**Set exercise:** Take the document segment and repeat only what runs from "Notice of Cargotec" through "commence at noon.".

**Data provided:**
------------------------------------------------------------------------

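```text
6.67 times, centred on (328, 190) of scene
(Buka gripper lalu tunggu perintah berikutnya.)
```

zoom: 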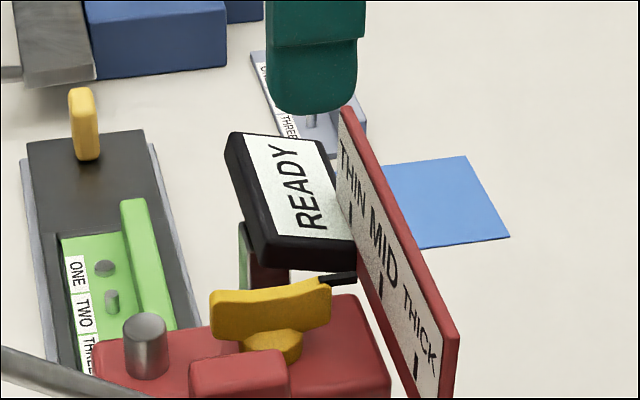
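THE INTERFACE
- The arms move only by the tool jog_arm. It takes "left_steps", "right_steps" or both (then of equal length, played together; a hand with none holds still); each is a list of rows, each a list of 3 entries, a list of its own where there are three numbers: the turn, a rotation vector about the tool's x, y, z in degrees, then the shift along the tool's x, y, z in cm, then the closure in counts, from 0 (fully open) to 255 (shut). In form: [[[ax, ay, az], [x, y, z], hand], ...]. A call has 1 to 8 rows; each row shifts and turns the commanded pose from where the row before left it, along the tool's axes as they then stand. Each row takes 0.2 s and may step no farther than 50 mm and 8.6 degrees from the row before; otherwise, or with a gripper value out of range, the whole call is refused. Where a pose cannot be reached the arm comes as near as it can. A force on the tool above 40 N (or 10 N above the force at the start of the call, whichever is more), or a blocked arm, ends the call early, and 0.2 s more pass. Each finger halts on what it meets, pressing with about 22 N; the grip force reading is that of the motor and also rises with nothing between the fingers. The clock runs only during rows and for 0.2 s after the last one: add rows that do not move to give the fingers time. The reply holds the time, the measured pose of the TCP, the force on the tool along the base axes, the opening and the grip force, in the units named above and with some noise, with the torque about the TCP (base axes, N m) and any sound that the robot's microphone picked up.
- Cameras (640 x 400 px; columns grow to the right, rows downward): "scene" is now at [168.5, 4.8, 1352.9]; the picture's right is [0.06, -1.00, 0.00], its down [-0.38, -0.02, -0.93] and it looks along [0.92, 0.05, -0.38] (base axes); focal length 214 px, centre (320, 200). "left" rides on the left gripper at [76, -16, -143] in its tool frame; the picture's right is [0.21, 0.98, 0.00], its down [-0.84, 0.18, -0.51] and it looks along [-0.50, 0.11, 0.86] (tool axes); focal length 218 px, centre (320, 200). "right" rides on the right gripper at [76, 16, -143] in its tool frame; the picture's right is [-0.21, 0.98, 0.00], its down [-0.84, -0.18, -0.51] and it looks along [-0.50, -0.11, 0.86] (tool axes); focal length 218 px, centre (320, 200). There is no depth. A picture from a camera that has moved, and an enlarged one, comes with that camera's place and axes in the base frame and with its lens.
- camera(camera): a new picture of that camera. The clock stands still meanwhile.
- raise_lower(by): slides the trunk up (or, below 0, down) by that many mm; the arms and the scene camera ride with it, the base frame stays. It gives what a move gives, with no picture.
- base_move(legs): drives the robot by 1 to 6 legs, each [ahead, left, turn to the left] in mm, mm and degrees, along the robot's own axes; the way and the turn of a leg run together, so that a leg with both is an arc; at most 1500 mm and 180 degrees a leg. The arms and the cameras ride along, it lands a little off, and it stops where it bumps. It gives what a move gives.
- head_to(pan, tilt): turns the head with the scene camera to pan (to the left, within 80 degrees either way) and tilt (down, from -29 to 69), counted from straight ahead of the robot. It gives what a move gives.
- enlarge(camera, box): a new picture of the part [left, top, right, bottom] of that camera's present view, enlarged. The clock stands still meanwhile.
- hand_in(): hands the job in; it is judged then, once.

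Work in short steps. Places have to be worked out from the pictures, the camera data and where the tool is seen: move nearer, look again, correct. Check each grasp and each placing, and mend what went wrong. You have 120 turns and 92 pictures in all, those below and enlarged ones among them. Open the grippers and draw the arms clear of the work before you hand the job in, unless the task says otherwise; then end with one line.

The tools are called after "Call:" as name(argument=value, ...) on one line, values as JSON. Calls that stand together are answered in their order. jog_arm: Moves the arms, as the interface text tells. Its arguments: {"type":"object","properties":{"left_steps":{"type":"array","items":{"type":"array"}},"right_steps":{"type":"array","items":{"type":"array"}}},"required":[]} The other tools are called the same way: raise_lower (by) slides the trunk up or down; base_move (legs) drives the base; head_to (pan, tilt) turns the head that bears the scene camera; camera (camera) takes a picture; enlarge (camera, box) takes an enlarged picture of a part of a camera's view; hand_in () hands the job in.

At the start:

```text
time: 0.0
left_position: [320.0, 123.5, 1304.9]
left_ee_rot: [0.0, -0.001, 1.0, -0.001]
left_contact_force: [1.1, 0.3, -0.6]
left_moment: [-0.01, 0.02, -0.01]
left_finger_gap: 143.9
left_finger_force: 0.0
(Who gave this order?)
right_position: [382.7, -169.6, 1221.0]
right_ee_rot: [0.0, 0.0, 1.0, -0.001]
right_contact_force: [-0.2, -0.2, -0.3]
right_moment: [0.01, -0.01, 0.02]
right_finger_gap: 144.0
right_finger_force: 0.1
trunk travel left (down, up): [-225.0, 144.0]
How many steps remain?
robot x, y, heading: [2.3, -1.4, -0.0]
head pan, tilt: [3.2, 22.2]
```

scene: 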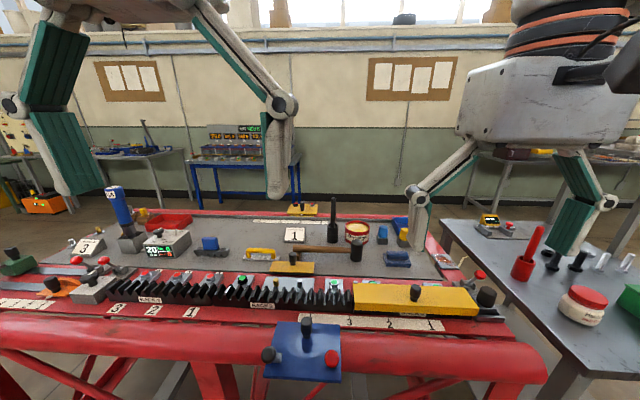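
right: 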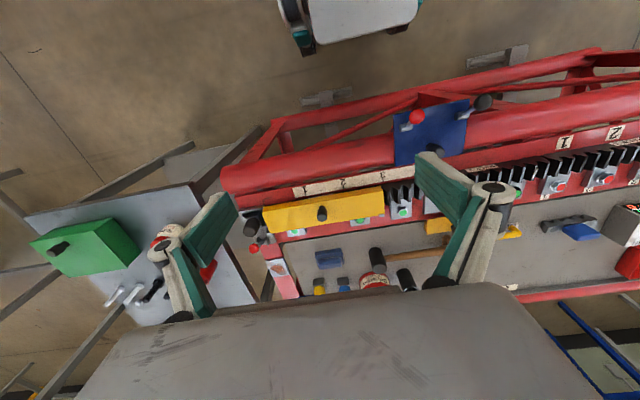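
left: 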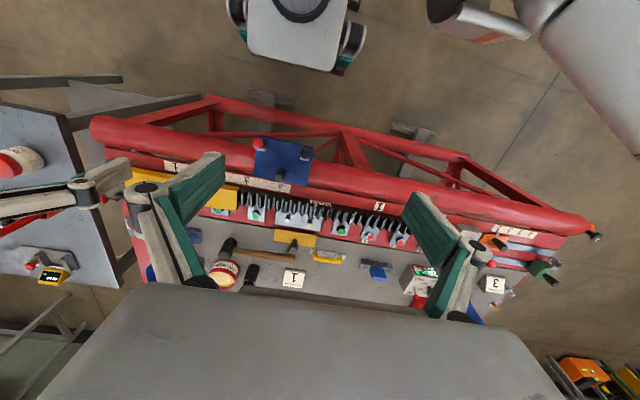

------------------------------------------------------------------------

**Document segment:**

Notice of Cargotec Corporation's Annual General Meeting
CARGOTEC CORPORATION, STOCK EXCHANGE RELEASE, 3 FEBRUARY 2011, AT 1.30 PM EET
The shareholders of Cargotec Corporation are hereby summoned to the Annual General Meeting to be held at the Marina Congress Center, address Katajanokanlaituri 6, Helsinki, Finland on Tuesday, 8 March 2011 at 1 p.m. (EET) The reception of persons who have registered for the meeting and the distribution of voting tickets will commence at noon.
The meeting shall handle the following matters:
1. Opening of the meeting
2. Calling the meeting to order
3. Election of persons to scrutinise the minutes and to supervise the counting of votes
4. Recording the legality of the meeting
5. Recording the attendance at the meeting and adoption of the list of votes
6. Presentation of the financial statements, the Board of Directors' report and the Auditors' report for the accounting period 2010
Presentation by the President and CEO
7. Adoption of the financial statements
8. Resolution on the use of the profit shown on the balance sheet and payment of dividend
The Board of Directors proposes that a dividend of EUR 0.60 per each of class A shares and EUR 0.61 per each of class B shares outstanding be paid. The dividend will be paid to shareholder who on the record date for dividend distribution, 11 March 2011, is registered as shareholder in the company's share register. The date proposed by the Board of Directors for the dividend payment date is 18 March 2011.

------------------------------------------------------------------------

**Correct result:**
Notice of Cargotec Corporation's Annual General Meeting
CARGOTEC CORPORATION, STOCK EXCHANGE RELEASE, 3 FEBRUARY 2011, AT 1.30 PM EET
The shareholders of Cargotec Corporation are hereby summoned to the Annual General Meeting to be held at the Marina Congress Center, address Katajanokanlaituri 6, Helsinki, Finland on Tuesday, 8 March 2011 at 1 p.m. (EET) The reception of persons who have registered for the meeting and the distribution of voting tickets will commence at noon.